Modern breeding techniques of maize

Maize (Zea mays) or corn is a cereal crop which is grown widely throughout the world. There exist approximately 50 species, which consist of different grain colors (especially white, yellow and red), textures, shapes and sizes. More maize is produced annually than any other grain. All parts of the crop can be used for food and non-food products. In industrialized countries, maize is largely used as livestock feed and as raw material for industrial products. Maize was introduced into Africa in the 1500s and is now the most cereal crop in Sub-Saharan Africa (SSA) and an important staple food for more than 1.2 billion people in SSA and Latin America. Maize plays also an important role in the livelihoods of millions of poor farmers. They grow maize for food, feed and income. These farmers are often too poor to afford irrigation, and are exposed to significant risks of production and income failure.
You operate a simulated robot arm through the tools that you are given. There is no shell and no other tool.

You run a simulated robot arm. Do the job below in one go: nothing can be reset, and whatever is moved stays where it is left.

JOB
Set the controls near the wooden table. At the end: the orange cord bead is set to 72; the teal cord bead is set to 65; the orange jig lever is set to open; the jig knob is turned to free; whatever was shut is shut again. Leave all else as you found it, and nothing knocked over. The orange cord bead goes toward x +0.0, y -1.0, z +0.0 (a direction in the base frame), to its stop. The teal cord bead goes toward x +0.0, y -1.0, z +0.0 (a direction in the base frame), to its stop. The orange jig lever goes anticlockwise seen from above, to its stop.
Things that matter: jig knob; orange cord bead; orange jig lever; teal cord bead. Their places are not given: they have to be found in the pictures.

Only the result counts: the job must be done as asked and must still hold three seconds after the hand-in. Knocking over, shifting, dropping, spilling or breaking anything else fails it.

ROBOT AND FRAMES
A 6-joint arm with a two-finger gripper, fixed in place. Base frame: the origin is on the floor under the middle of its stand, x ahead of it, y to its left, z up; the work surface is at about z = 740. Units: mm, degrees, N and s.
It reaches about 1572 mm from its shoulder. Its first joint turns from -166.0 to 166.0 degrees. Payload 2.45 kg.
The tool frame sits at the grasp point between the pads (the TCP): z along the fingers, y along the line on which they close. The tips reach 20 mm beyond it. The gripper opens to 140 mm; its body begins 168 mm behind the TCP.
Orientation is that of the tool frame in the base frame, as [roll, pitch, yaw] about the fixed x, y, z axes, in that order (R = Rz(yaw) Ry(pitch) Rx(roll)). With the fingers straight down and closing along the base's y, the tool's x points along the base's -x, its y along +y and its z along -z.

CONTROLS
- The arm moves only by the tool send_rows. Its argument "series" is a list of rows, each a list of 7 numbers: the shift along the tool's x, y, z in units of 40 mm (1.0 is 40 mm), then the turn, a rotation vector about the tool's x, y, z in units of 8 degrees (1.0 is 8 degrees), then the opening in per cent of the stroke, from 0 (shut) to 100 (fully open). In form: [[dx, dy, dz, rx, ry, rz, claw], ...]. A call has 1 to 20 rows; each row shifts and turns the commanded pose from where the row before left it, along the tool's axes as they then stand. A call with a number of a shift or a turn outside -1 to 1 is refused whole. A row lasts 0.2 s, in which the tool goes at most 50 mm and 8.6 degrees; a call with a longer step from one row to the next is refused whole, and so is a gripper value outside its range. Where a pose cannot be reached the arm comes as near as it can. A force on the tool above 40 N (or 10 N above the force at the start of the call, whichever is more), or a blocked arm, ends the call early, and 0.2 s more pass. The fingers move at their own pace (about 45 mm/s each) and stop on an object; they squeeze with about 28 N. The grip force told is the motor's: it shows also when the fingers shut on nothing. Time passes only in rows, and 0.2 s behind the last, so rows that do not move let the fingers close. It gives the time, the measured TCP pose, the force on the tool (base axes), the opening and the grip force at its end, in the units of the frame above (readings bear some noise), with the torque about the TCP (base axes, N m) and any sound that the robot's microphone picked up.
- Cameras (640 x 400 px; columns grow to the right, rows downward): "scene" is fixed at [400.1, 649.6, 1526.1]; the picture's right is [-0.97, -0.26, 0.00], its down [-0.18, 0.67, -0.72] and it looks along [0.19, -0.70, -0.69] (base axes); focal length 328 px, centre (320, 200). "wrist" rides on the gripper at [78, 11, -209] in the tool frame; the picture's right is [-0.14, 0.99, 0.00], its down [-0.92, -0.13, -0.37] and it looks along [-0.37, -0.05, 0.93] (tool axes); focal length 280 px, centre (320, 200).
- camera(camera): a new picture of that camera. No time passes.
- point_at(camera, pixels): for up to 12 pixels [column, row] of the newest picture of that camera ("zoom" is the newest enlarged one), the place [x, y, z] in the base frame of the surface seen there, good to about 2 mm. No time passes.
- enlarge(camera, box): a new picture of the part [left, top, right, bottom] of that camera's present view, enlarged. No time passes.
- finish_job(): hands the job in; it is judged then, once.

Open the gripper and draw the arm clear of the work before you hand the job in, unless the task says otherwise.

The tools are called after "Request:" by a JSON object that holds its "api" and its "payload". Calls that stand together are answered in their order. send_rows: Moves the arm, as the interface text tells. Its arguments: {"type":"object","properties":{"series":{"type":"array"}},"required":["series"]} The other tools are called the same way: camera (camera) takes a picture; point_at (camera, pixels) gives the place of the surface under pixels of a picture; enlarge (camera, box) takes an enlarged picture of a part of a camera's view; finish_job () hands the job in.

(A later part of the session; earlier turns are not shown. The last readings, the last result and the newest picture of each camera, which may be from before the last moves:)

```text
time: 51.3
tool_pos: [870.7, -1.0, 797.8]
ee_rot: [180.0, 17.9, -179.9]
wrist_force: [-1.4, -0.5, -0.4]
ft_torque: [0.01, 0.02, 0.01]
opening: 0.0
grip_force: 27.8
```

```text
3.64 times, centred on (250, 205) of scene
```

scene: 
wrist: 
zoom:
In 2014, approximately 1000 million tons of maize was produced worldwide, with the United States of America being the largest producer (361 million tons) (FAOstat 2016). Africa produced approximately 75 million tons (7.4%) with South Africa, Nigeria and Ethiopia as the top-3 producers. Worldwide consumption of maize is more than 116 million tons, with Africa consuming 30%. Africa uses 95% of its production as food, while other world regions use most of their maize as animal feed. Ninety percent of the white maize (also tropical maize) consumption is in Africa and Central America, while the yellow maize is preferred in Europe, most parts of South America and the Caribbean.

Production of maize, especially in Africa, is affected by a number of constraints, including a variety of biotic and abiotic stresses, poor soil fertility, lack of access to quality seed and fertilizers, and a poor post-harvest management. As a result, maize yields in many of the SSA countries are often extremely low, averaging approximately 2 tons per hectare, which is only 20% of the average yield obtained in developed countries.

Various species of stem borers rank as the most devastating maize pests in SSA. They can cause 20-40% losses during cultivation and 30-90% losses postharvest and during storage. Other pests in SSA include ear borers, armyworms, cutworms, grain moths, beetles, weevils, grain borers, rootworms and white grubs. Maize diseases in SSA include downy mildew, rust, leaf blight, stalk and ear rots, leaf spot, and maize streak virus. Striga is another important maize pest. This parasitic weed that severely affects yields of maize (and other crops), infests almost 21 million hectares of land in Africa. Yield losses related to this weed ranging from 65 to 92% have been recorded in the Nigerian Savanna. Finally, maize is susceptible to various molds producing mycotoxins that have deleterious effects on animal and human health.

Maize does not tolerate drought well and the grain can rot during storage in tropical climates. In 2015, the drought in Southern Africa has been recognized as the worst in over three decades with seasonal rains delayed by up to 50 days and higher than normal temperatures recorded during the maize planting season. Last year, South Africa produced 25% less maize and is expected to produce 30% less than the 5 year average this year. Low yields are also expected in Lesotho, Swaziland, Mozambique, Zambia, Zimbabwe and Malawi. South Africa will need most probably at least 5 million tons of maize to be imported. The extreme drought is causing the entire food chain system to break down. Farm workers as well as small scale and subsistence farmers are being affected the most and are struggling to keep their animals alive and to have enough income to provide food for their families.

To ensure food security in the future, maize crop improvements such as disease resistance, drought resistance, higher yields etc are necessary. This can be partially done by conventional breeding, but this takes a very long time. Although modern breeding techniques, such as marker assisted breeding (MAB) and quantitative trait loci (QTL) breeding can greatly accelerate this process, one estimates that the minimum number of breeding generations for cross-fertilizing crops such as maize is 17 generations. Therefore, new breeding techniques and biotechnological tools may become essential to assure a sustainable and sufficient production of maize in Africa.

Once a promising new maize hybrid is created, on farm and on site evaluation is necessary. This involves multi-site evaluation, proper registration and, in particular for GM plants, a safety evaluation and risk assessment should also be performed. In 2016, 13 African countries either planted, actively evaluated field trials or transitioned to grant approvals for the general release of various biotech crops (Burkina Faso, Cameroon, Egypt, Ethiopia, Ghana, Kenya, Malawi, Mozambique, Nigeria, South Africa, Sudan, Swaziland, Tanzania and Uganda). However, not all African research institutes are already aware of the different regulatory frameworks. Additionally, once a new maize variety is developed, it is also important to communicate the findings well, not only to the scientific community, but also, and even more importantly, to the farmers, the public and the policy makers. Therefore, a good communication strategy should be developed.